Para registrar traços da memória desse mestre pioneiro que participou da história da educação em São Sebastião do Paraíso, recorremos a diferentes edições do referido periódico, da primeira década do século XX. Foi possível constatar que o avô do “nosso” querido e saudoso professor de matemática ministrava lições particulares, mesmo antes da inauguração do Ginásio Paraisense, em 1907. Além do mais, as notícias publicadas no referido periódico conferem com o registro histórico elaborado pelo advogado e escritor José de Souza Soares, que destaca a atuação do professor Carmo Perrone, desde os últimos anos do século XIX. Conforme confirma o referido autor, este mestre dirigia um estabelecimento frequentado por um bom número de meninos. Na mesma época, funcionava outro estabelecimento particular, o Colégio “Filhas de Hebe”, onde a professora Infantina Valverde ministrava aulas para meninas.
 
Além de exercer o magistério particular, Carmo Perrone também exercia as funções de amanuense na Câmara Municipal de São Sebastião do Paraíso. O amanuense era um funcionário qualificado com cultura suficiente para redigir com autonomia, sem ser preciso que outra pessoa “letrada” lhe ditasse o texto. Além dessa competência, ainda dominava a arte da caligrafia. Quando o uso das antigas máquinas de escrever ainda era muito restrito, quase todos dos documentos públicos precisavam ser escritos à mão, com clareza e redação correta, justificando a importância desse profissional.
 
As competências exigidas no exercício das atividades de amanuense correspondiam à cultura escolar em nível secundário. Desse modo, esse profissional geralmente ministrava aulas em nível secundário, sobretudo, em se tratando de conteúdos de Latim e Língua Portuguesa, entre outras matérias literárias e humanas. Entretanto, conforme pesquisas da história da educação, quase sempre, o amanuense tinha também domínio dos conteúdos elementares de ciências exatas.

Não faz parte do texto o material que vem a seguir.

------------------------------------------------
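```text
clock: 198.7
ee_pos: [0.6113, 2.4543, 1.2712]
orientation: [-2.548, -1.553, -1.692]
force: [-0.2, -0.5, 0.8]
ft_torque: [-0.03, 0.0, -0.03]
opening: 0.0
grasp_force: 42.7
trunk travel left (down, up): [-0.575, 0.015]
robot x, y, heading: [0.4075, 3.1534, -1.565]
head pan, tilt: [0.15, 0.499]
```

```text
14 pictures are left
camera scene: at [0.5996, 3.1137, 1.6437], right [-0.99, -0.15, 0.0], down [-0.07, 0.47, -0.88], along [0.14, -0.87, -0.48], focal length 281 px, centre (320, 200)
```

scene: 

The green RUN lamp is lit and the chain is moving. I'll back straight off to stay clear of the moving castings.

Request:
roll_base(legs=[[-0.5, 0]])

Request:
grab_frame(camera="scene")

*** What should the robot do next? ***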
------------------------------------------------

Em outros termos, geralmente, o amanuense também exercia o magistério particular, como ocorria em diferentes partes do país e em São Sebastião do Paraíso não era diferente.
 
Além das duas citadas atividades (amanuense e professor), consta que o mestre também trabalhou como Guarda-Livros, termo usado, até os meados do século XX, para qualificar os profissionais contadores, quando os registros contábeis eram feitos em livros escritos à mão. Finalmente, para concluir essa crônica, quanto às dificuldades de acesso ao ensino secundário, no final do século XIX, José de Souza Soares menciona dois dos primeiros paraisenses que ingressaram no ensino superior, recebendo aulas particulares na própria cidade. Um deles foi o advogado Francisco Soares Netto e o outro foi o médico Aramim de Almeida, filho de João Antônio de Almeida, um dos fundadores da Loja Maçônica Estrella Sul de Minas.